--- BEGIN DOCUMENT EXTRACT ---

RACISMO À BRASILEIRA
Menos explícita, não menos perversa, a discriminação no país exibe a secular força dos senhores

O assassinato de George Floyd em Minneapolis serviu de gatilho para um a série de protestos em cidades dos EUA. Anos atrás, a morte do jovem negro Michael Brown, de apenas 18 anos, atingido em plena luz do dia por seis tiros disparados por um policial branco da cidade de Ferguson, no estado do Missouri, também tomou o país, transformando-o em um grande palco da luta racial.
Os protestos, na oportunidade, foram similares aos que acontecem agora, tendo início no local em que ocorreu a violência policial e ampliando-se para outras dezenas de cidades e estados dos Estados Unidos, causando grande repercussão internacional. Enquanto isso, no Brasil, um conjunto de outros casos semelhantes, como o do garoto João Pedro, de 14 anos, baleado no Complexo do Salgueiro, no Rio de Janeiro, não cria tamanha revolta popular, restringindo manifestações a grupos de ativistas e mantendo silenciosa a maioria absoluta da sociedade.
O que leva essas manifestações a acontecerem com tanta potência por lá e não alcançarem aqui a mesma comoção? Em princípio, é preciso pontuar as diferenças sociais entre os dois países, principalmente a forma de manifestação do racismo nas duas sociedades e a construção histórica desses formatos de discriminação.
Nos Estados Unidos, as violências raciais apresentam-se de formas muito mais diretas e contundentes – embora lá haja mais “permissões” do racismo sistêmico para que negros alcancem maiores níveis econômicos, marcadamente na música ou no esporte. Aqui, apesar de não ser menos violento o racismo, ele se apresenta de formas engenhosas, menos explícitas, adotando feições que o fazem ser escamoteado.
No geral, nas metrópoles brasileiras, o racismo dificilmente será manifestado com xingamentos violentos, como pode ocorrer em Nova York. Contudo, excluirá negros e negras da educação, do direito à saúde, à moradia, às terras e a uma série de instrumentos de bem-estar social. Fará com que sofram restrições, estejam em posições subalternizadas e os destinará à pobreza. Percurso inverso dos brancos brasileiros.
A abolição formal e inacabada do escravismo no Brasil fincou-se no abandono socioeconômico da população negra “liberta”. Parlamentares abolicionistas, entre eles o engenheiro negro André Rebouças, pautaram à época que, juntamente com a proibição do trabalho escravo, ocorresse reforma agrária em reparação à população negra, o que, como sabemos, não ocorreu até hoje, 132 anos após o “fim” da escravatura. A ausência de terra enquanto sinônimo de riqueza monetizada, apartou a população negra dos benefícios econômicos gerados pelo próprio trabalho.

--- END DOCUMENT EXTRACT ---

--- INSTRUCTIONS ---
1/ What does the document extract say from "No geral, nas" through "dos brancos brasileiros."? Give the exact wording.
2/ Add the next paragraphs of the document extract.

--- BEGIN MATERIAL PROVIDED ---

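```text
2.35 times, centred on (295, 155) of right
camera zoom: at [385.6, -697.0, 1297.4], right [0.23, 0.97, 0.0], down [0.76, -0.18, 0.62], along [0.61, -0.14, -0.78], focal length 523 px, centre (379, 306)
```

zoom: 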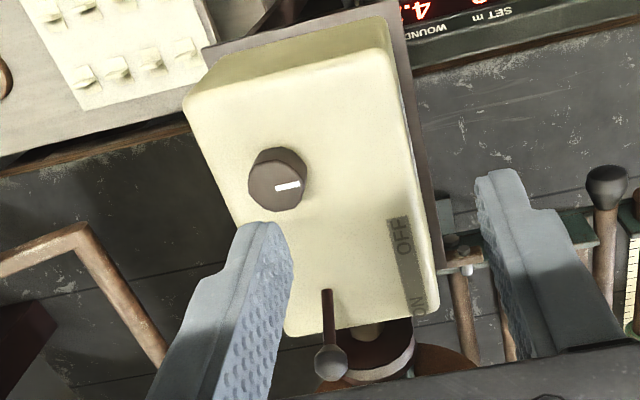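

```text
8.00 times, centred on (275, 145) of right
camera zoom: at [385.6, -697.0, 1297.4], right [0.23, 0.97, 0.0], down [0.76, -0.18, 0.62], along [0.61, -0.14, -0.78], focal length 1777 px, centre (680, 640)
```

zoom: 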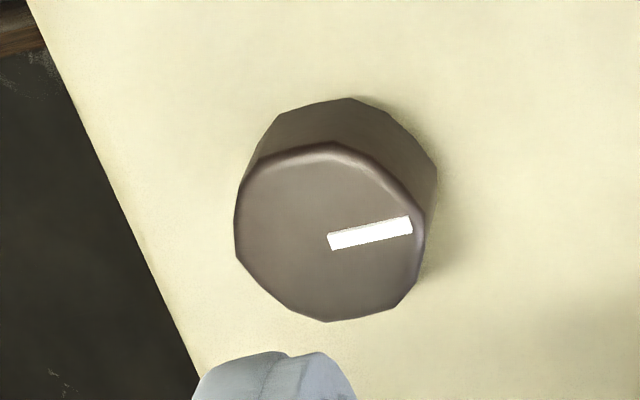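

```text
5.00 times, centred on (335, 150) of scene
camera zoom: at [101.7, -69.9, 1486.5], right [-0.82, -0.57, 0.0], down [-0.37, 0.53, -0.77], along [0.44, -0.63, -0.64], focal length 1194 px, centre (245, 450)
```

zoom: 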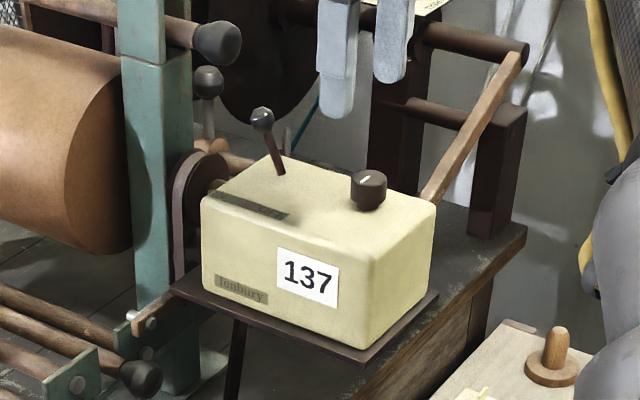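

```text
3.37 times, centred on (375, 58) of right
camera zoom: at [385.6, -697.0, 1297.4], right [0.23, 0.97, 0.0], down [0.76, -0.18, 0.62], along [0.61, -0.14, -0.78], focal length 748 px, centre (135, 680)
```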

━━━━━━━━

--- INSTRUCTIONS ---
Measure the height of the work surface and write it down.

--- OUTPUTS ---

--- END MATERIAL PROVIDED ---

--- OUTPUTS ---
1/
No geral, nas metrópoles brasileiras, o racismo dificilmente será manifestado com xingamentos violentos, como pode ocorrer em Nova York. Contudo, excluirá negros e negras da educação, do direito à saúde, à moradia, às terras e a uma série de instrumentos de bem-estar social. Fará com que sofram restrições, estejam em posições subalternizadas e os destinará à pobreza. Percurso inverso dos brancos brasileiros.

2/
Essa negação à ascensão econômica e social, que inclui todos os direitos aviltados dessa população, mitiga a capacidade do negro brasileiro em ecoar e comunicar o “racismo à brasileira”. Essa menor reverberação do racismo ocorrido no Brasil sinaliza que o capital branco-burguês opera de forma potente e perversa para silenciar os crimes por ele cometido – muito embora as estatísticas indiquem diferenças inversas em relação à dicotomia racista brasileira e estadunidense.
Os autores Frank Edwards, Hedwig Lee e Michael Esposito demonstram que a possibilidade de um homem negro ser atingido pela polícia, nos Estado Unidos, é 2,5 vezes maior daquela de um homem branco. No Brasil, os dados do Fórum Brasileiro de Segurança Pública informam que esse risco é cinco vezes maior. Esses números demonstram a importância de assinalar que o racismo é um conceito atrelado a uma relação de poder. Cria cenários sociais de constrangimentos e vulnerabilidades para os negros e de poder e segurança para os brancos. Ao passo que vivemos um processo de sistemática Negação do racismo, considerando que, por aqui, convencionou-se tratar as desigualdades raciais como uma questão social, estratégia que dá conta de ilustrar a fina sofisticação do racismo no Brasil. A disseminada ideia do racismo cordial e da miscigenação das raças dilacera a perspectiva identitária racial no País.
Do outro lado dessa dicotomia, nos Estados Unidos, devemos lembrar que, logo após a Guerra de Secessão, ou Guerra Civil Americana, as tropas federais estacionaram nos estados do Sul para que a aristocracia branca não voltasse a escravizar os negros, até que se oficializasse a decisão de implantar o sistema de Apartheid, momento que fundou parte da identidade e da ideia de unidade nacional estadunidense, pois a oficialização da segregação racial permitiu unificar os brancos do Norte e do Sul.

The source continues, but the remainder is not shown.